Phthalates in Fragrance Oils
In the last few years the use of phthalates in fragrance oils and cosmetics has gained a lot of attention. There are some phthalates that are considered harmful and others that are not. For example, nobody would consider all berries or mushrooms unsafe, though specific types have a known toxicity at certain levels. "Phthalates" is a broad term that refers to a wide variety of compounds of differing chemical structure. Safety concerns have been raised about Dibutyl Phthalate (DBP) and Diethyl Hexyl Phthalate (DEHP). We can assure you none of our fragrance oils contain these phthalates. The fragrance oils we carry that are not considered phthalate-free contain Diethyl phthalate (DEP). DEP as used in fragrances is safe for human health and the environment. The position on DEP from the International Fragrance Association (IFRA) is to make clear that consumers can use fragranced products containing DEP with confidence. In fact, the safety profile for DEP based on "Human Health Criteria" shows DEP to be safer for use on humans than any natural essential oil. DEP is particularly useful in candle fragrances as it solubilizes fragrance into the wax and prevents "crystalization" in certain fragrance oils.
There are two kinds of phthalates. There are bad phthalates, like DBP (Dibutyl Phthalate) CAS #84-74-2, DEHP (Di [2-Ethyl Hexyl] Phthalate) CAS #117-81-7, BBP (Benzyl Butyl Phthalate) CAS #85-68-7, DINP (Diisononyl Phthalate) CAS #28553-12-0, DIDP (Diisodecyl Phthalate) CAS #26761-40-0, DnOp or DOP (Di-n-Octyl Phthalate) CAS #117-84-0 and DnHP (Di-n-Hexyl Phthalate) CAS #84-75-3. These seven phthalates are classified as "CMR's" (carcinogenic, mutagenic or reproductive toxicants). DBP, BBP and DnHP were placed on the California Proposition 65 List as developmental toxicants in 2005 and DIDP was added in 2007. DEHP was placed on the Prop 65 List in 1988. These products were banned by the European Union for use in cosmetics and skin care products in Europe in 2004. None of these seven phthalates are currently, or have ever been, used in the fragrance industry.
There is however another phthalate, "Diethyl Phthalate" CAS #84-66-2, which has been called the "good phthalate." This product, commonly referred to as "DEP" is used extensively in the fragrance industry as a fragrance solvent, blender, surfactant and as a fixative to help make fragrances last longer. DEP is also used as the "denaturant" in SDA Alcohol 39 C endorsed by the US Government.

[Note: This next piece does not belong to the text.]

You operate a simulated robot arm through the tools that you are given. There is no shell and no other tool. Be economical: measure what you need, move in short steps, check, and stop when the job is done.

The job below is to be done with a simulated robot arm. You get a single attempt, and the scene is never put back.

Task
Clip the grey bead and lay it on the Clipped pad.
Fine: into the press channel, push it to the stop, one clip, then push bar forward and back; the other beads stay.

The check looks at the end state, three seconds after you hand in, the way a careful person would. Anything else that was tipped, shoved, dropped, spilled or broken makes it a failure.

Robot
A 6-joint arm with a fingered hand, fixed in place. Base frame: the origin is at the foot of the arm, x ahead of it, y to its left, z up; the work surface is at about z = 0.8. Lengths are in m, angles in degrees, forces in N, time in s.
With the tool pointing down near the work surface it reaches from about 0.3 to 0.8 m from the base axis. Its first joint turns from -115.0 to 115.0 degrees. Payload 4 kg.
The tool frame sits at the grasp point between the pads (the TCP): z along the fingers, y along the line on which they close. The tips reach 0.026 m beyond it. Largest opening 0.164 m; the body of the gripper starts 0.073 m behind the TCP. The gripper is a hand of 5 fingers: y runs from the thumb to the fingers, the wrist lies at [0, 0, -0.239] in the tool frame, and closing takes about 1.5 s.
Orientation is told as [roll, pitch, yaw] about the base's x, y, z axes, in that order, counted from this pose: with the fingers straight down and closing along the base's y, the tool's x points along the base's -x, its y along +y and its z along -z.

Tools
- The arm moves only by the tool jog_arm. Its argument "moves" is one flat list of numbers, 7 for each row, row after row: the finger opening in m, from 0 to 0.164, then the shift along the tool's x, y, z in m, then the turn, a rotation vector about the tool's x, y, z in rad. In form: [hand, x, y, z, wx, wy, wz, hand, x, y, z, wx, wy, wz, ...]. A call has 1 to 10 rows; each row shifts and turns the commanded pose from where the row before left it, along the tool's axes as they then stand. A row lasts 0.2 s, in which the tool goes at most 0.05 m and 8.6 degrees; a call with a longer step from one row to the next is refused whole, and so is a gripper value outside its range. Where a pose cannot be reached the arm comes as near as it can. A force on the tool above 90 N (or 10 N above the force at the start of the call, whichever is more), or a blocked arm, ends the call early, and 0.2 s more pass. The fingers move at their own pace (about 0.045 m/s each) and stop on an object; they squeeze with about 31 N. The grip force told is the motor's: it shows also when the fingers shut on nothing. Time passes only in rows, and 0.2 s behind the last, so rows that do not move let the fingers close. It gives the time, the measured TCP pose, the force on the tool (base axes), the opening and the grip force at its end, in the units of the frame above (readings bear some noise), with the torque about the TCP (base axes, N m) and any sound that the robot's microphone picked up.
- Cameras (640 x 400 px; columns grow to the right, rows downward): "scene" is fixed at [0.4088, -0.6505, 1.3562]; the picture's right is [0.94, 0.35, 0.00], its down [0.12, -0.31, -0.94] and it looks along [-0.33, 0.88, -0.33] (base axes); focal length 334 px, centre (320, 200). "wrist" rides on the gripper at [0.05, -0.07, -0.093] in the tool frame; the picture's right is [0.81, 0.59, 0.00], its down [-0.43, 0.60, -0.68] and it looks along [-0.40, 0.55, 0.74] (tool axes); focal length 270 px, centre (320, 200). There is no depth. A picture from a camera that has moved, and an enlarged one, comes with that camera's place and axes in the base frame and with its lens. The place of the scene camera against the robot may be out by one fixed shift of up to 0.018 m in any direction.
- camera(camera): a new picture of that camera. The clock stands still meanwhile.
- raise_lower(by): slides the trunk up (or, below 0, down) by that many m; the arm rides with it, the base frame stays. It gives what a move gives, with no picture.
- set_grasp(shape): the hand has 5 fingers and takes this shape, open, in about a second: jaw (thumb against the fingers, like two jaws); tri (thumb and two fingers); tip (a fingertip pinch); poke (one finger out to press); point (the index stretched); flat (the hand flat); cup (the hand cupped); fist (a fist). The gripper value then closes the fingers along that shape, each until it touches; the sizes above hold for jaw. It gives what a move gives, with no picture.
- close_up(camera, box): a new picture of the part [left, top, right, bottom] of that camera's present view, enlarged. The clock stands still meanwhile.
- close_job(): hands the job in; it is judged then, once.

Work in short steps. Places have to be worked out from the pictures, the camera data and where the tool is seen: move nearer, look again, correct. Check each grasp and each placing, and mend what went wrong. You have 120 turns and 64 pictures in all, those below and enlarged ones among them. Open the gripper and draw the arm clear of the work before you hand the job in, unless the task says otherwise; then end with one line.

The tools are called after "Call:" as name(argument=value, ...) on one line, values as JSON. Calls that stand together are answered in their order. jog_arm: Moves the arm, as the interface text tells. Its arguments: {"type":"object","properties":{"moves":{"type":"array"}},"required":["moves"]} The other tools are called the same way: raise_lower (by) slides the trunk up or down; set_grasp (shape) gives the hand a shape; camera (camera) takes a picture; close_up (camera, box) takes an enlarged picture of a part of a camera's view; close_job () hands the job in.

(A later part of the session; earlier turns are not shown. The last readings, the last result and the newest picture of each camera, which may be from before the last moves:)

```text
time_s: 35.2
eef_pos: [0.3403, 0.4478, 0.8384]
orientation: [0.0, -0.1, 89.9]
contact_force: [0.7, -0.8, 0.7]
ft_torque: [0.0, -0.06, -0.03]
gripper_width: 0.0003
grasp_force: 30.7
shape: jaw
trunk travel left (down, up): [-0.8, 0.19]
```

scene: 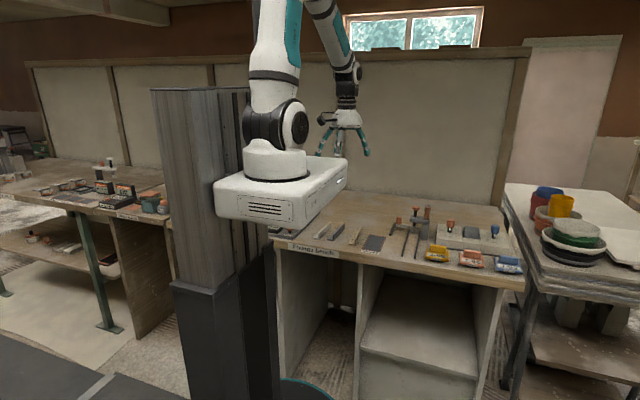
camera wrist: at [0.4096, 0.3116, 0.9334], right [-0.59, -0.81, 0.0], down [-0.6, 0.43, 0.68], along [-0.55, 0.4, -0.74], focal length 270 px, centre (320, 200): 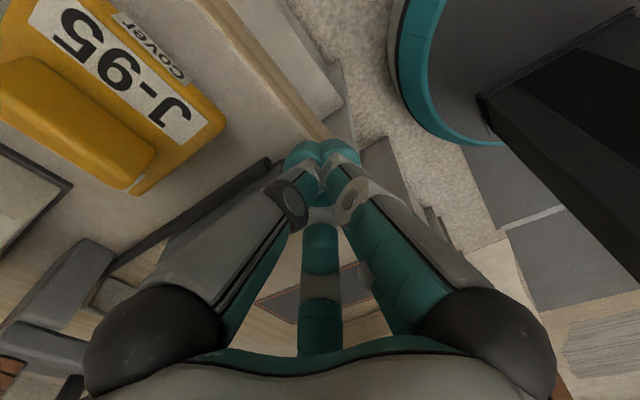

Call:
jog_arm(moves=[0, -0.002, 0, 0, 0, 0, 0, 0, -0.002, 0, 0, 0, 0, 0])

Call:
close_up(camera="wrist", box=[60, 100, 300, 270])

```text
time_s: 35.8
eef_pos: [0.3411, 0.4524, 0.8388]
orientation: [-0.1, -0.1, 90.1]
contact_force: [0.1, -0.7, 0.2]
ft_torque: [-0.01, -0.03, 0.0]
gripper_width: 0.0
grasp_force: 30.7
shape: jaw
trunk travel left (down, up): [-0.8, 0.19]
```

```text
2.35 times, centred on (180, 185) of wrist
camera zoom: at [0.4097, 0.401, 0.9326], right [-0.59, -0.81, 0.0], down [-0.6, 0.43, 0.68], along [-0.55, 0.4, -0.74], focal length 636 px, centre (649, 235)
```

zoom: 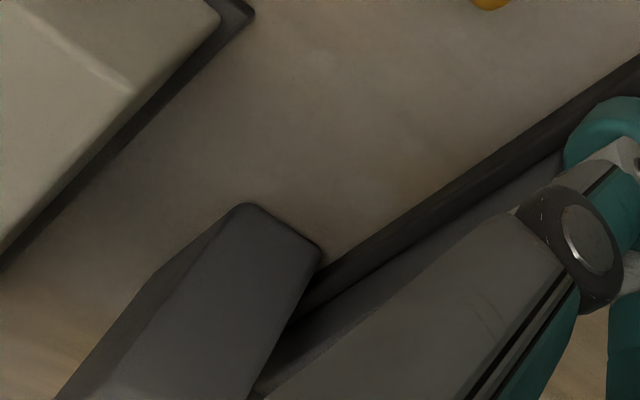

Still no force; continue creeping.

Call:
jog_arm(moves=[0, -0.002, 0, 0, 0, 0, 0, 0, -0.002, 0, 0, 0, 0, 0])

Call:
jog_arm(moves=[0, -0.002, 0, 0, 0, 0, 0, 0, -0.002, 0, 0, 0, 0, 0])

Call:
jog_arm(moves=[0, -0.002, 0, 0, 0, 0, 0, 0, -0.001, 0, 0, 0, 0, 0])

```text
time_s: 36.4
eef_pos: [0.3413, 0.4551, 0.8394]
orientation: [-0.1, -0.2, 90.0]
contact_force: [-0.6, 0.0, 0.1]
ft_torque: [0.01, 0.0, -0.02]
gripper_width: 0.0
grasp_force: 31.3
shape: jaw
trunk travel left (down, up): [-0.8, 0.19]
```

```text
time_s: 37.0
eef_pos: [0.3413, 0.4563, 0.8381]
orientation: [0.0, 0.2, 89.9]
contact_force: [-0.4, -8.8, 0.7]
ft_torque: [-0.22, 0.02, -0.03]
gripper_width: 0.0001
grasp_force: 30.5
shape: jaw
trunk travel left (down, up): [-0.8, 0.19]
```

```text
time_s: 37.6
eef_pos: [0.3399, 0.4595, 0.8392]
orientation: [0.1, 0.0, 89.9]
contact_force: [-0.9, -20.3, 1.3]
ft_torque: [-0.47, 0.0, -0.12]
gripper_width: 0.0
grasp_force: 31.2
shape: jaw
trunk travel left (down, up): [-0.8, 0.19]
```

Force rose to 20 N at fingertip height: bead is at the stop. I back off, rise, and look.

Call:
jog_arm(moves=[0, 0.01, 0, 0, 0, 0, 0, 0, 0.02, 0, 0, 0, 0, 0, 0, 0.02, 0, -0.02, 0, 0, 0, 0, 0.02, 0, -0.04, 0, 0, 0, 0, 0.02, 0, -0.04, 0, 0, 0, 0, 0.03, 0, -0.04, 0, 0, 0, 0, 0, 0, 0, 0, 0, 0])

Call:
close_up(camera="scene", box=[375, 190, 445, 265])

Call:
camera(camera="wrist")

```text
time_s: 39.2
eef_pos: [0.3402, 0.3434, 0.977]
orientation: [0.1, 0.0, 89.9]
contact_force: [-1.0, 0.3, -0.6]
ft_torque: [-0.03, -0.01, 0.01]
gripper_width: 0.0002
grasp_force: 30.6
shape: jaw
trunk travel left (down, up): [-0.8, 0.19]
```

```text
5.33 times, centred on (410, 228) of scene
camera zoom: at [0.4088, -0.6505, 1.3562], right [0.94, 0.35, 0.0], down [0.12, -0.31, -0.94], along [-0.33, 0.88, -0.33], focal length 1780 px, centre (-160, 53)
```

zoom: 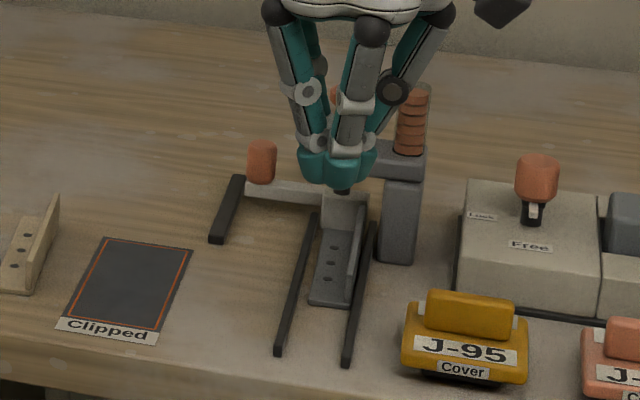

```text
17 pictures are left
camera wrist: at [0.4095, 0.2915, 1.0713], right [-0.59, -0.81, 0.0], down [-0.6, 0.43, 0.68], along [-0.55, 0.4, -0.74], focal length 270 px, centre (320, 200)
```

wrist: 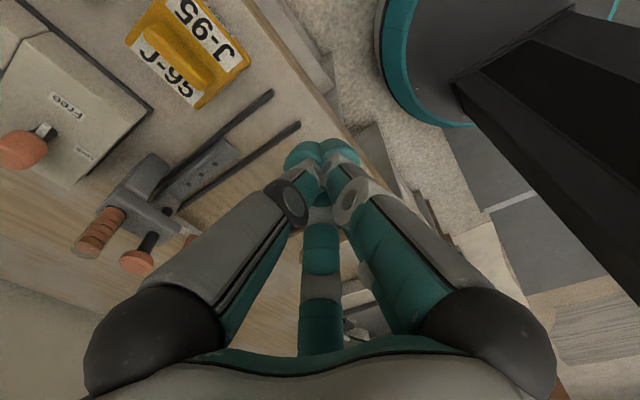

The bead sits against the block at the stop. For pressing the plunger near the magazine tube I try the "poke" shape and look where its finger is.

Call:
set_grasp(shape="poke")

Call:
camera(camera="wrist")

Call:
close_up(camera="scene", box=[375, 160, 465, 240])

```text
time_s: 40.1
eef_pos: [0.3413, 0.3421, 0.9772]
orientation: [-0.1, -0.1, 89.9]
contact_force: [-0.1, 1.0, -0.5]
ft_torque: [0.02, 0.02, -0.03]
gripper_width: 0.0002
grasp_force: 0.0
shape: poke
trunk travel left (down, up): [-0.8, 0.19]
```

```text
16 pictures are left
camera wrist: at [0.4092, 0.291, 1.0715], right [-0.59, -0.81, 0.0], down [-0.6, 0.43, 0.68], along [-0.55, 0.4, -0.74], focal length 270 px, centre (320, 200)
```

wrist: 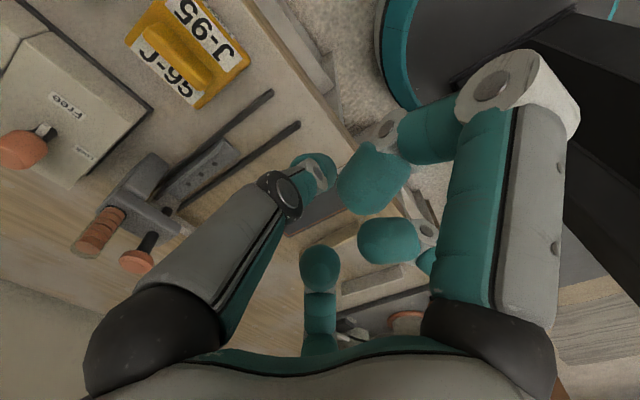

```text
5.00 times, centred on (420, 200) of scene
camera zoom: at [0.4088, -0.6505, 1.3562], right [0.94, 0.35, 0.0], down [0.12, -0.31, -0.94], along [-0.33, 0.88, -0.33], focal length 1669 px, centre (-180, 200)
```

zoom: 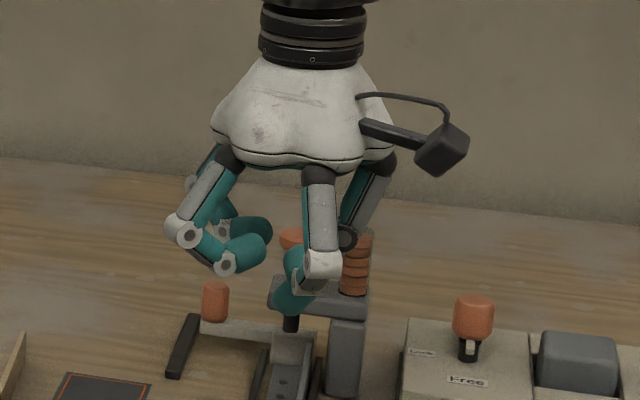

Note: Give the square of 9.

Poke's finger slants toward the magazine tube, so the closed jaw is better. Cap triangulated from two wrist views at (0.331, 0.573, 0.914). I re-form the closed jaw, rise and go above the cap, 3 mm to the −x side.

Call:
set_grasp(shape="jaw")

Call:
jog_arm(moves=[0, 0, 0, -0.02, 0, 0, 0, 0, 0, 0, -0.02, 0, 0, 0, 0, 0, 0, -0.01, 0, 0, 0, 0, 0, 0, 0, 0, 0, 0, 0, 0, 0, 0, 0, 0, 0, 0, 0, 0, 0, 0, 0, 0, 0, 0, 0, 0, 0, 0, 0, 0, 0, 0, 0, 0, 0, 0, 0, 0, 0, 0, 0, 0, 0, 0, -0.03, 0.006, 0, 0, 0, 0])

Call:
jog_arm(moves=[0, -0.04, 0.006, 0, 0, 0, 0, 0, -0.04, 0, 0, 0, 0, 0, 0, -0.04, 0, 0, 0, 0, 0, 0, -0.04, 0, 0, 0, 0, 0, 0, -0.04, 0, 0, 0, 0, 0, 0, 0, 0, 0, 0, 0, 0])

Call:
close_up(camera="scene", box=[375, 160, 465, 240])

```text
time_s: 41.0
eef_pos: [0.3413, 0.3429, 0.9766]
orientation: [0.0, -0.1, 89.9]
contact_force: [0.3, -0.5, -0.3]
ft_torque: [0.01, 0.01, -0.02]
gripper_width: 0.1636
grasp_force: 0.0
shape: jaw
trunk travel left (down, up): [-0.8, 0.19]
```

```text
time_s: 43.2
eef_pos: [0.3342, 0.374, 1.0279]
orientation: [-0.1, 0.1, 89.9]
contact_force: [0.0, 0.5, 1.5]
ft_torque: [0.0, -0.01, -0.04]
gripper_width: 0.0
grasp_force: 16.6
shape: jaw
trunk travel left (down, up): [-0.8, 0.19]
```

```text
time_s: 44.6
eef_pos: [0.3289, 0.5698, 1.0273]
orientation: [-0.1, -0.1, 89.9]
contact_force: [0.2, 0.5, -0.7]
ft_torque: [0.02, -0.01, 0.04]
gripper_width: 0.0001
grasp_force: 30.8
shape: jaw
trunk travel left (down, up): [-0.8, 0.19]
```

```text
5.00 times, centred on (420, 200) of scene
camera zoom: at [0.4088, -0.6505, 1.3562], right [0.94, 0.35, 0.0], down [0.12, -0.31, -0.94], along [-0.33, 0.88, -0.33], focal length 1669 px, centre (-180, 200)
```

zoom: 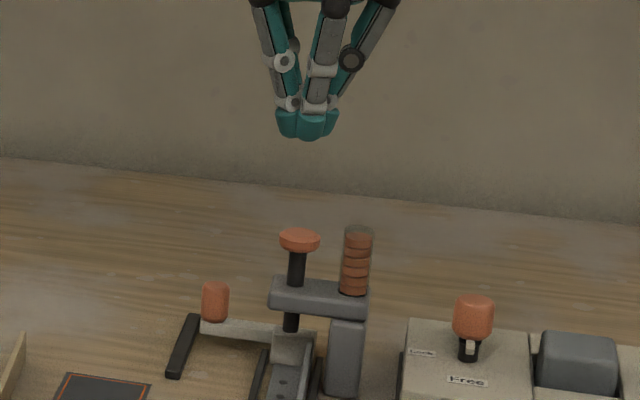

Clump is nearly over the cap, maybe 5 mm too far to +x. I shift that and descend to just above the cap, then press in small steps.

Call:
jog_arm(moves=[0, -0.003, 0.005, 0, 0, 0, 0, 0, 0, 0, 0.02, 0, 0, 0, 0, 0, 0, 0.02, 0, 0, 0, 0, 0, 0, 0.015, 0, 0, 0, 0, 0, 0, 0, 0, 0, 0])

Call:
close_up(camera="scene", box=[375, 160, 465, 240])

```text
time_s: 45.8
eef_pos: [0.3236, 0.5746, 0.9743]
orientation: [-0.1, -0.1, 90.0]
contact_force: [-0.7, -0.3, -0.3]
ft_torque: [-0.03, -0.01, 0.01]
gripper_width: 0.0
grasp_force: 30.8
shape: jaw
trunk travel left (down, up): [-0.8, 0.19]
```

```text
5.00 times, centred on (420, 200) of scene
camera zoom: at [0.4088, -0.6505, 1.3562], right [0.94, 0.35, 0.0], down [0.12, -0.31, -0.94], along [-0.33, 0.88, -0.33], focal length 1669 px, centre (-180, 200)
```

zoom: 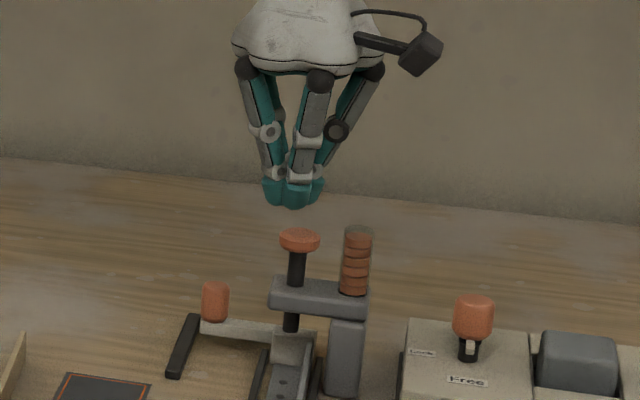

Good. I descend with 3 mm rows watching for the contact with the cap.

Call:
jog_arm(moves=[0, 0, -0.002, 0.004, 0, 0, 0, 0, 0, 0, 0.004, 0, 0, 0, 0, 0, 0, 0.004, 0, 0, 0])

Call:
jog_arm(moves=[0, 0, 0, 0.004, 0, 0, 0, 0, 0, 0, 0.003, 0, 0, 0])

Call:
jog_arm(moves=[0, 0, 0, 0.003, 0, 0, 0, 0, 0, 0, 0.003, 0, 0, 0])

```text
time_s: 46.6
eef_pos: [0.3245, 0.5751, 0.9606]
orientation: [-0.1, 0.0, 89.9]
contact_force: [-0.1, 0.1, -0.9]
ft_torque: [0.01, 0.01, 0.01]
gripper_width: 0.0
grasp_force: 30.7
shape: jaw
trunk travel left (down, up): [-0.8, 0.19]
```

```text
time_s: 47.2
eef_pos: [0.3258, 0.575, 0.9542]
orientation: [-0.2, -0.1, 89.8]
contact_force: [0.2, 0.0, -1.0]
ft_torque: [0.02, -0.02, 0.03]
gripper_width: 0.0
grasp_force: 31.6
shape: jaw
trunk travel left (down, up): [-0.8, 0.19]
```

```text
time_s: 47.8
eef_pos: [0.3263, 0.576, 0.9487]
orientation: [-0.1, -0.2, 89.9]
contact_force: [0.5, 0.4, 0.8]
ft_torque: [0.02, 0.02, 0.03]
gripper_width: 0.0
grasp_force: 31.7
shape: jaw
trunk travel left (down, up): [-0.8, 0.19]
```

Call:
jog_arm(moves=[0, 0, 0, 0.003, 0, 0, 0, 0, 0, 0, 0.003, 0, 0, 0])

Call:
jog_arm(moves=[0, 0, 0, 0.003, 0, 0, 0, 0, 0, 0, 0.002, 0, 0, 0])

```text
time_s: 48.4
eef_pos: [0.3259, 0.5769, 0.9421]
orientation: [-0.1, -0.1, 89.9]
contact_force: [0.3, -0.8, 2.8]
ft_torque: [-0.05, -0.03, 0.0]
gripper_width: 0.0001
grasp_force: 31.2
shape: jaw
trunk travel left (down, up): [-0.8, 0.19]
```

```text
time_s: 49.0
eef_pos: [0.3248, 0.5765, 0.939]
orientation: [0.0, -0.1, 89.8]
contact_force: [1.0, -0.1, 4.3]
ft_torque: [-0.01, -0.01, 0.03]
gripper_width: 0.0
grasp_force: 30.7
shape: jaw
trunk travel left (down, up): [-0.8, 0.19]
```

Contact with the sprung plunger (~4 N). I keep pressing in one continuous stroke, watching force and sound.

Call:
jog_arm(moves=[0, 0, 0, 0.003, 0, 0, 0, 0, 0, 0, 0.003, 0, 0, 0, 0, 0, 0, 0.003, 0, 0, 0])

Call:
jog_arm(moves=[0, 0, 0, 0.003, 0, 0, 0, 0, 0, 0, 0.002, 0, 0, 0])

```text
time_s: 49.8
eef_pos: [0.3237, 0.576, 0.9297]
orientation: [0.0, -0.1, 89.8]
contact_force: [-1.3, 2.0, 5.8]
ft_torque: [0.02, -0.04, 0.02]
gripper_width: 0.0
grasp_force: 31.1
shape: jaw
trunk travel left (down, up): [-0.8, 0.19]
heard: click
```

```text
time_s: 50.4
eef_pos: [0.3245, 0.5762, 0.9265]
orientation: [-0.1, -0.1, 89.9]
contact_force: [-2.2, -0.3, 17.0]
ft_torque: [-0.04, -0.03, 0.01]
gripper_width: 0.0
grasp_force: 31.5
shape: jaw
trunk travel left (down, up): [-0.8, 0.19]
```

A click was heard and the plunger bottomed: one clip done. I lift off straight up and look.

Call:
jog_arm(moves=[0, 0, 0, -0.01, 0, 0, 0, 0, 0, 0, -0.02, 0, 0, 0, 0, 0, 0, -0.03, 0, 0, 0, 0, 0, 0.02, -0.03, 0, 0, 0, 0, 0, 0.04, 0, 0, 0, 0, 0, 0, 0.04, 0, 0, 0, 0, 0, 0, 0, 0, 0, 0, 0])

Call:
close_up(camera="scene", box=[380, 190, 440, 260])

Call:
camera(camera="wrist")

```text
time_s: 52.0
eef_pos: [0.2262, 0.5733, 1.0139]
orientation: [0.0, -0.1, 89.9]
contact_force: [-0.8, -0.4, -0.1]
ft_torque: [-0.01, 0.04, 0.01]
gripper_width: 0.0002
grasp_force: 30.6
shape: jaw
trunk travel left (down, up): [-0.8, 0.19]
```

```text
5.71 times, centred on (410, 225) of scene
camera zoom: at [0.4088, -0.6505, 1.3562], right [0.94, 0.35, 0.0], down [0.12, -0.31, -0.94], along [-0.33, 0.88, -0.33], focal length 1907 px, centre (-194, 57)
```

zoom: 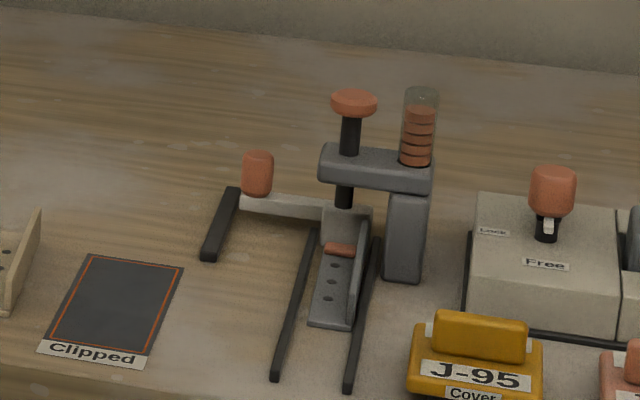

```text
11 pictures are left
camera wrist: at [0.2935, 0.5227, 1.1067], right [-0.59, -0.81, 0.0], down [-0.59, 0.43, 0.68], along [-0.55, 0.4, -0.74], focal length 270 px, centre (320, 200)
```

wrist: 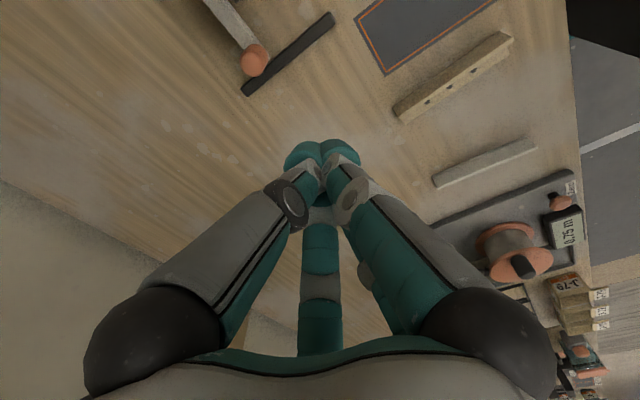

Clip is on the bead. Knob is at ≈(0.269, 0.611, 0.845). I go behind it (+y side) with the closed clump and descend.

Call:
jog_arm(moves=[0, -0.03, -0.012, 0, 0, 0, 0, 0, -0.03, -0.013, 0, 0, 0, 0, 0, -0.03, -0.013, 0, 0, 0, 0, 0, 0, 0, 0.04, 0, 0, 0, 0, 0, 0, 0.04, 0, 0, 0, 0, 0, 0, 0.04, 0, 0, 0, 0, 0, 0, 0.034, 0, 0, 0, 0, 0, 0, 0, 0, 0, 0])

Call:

DEP has been extensively tested and has been found to be "not harmful", "not a CMR", "not a skin sensitizer", "not a skin irritant" and "not harmful to the environment." A report was published by the European Union's SCCNFP scientific committee on June 4, 2002 concerning the safety of DEP. Their conclusion was that DEP showed low levels of toxicity and it was their opinion that the "safety profile of DEP supports its use in cosmetic products." They also stated "the SCCNFP does not recommend any specific warnings or restrictions for DEP under the current conditions of use." This assessment by the SCCNFP was re-asserted in 2003 and by the SCCP in 2007.
There are no restrictions or warnings concerning the use of DEP by the FDA (Food and Drug Administration), IFRA (International Fragrance Association), RIFM (Research Institute of Fragrance Materials) or the US EPA (United States Environmental Protection Agency).